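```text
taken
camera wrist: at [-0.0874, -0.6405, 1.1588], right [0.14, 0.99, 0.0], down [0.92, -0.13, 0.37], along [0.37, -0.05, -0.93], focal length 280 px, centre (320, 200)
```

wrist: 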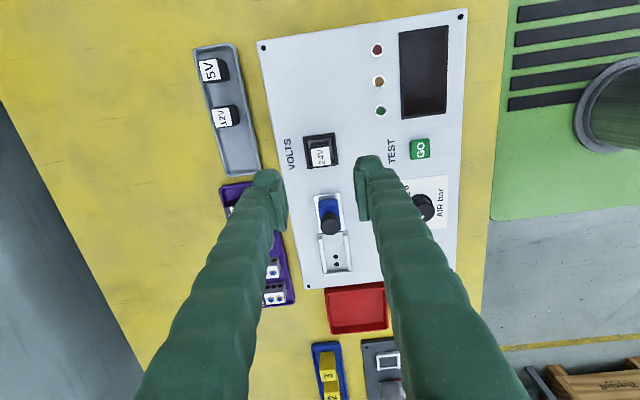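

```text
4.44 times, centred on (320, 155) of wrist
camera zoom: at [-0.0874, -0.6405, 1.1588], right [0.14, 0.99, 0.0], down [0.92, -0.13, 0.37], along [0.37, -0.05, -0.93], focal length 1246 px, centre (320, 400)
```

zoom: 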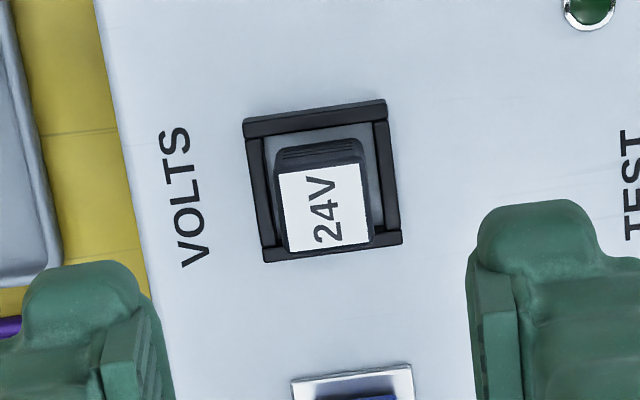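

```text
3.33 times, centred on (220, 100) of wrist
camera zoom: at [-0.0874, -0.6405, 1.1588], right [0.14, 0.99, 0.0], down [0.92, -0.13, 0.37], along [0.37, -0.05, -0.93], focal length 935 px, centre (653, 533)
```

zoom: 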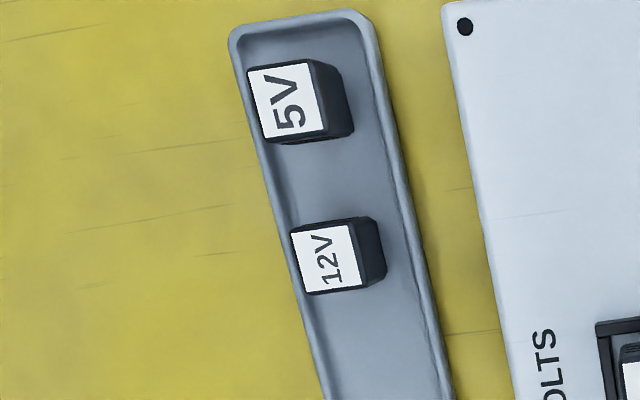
————
WRITTEN TASK: Using the listing above, gather each line that holds the string "down" and copy it.

SOLUTION TO THE PROBLEM:
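camera wrist: at [-0.0874, -0.6405, 1.1588], right [0.14, 0.99, 0.0], down [0.92, -0.13, 0.37], along [0.37, -0.05, -0.93], focal length 280 px, centre (320, 200)
camera zoom: at [-0.0874, -0.6405, 1.1588], right [0.14, 0.99, 0.0], down [0.92, -0.13, 0.37], along [0.37, -0.05, -0.93], focal length 1246 px, centre (320, 400)
camera zoom: at [-0.0874, -0.6405, 1.1588], right [0.14, 0.99, 0.0], down [0.92, -0.13, 0.37], along [0.37, -0.05, -0.93], focal length 935 px, centre (653, 533)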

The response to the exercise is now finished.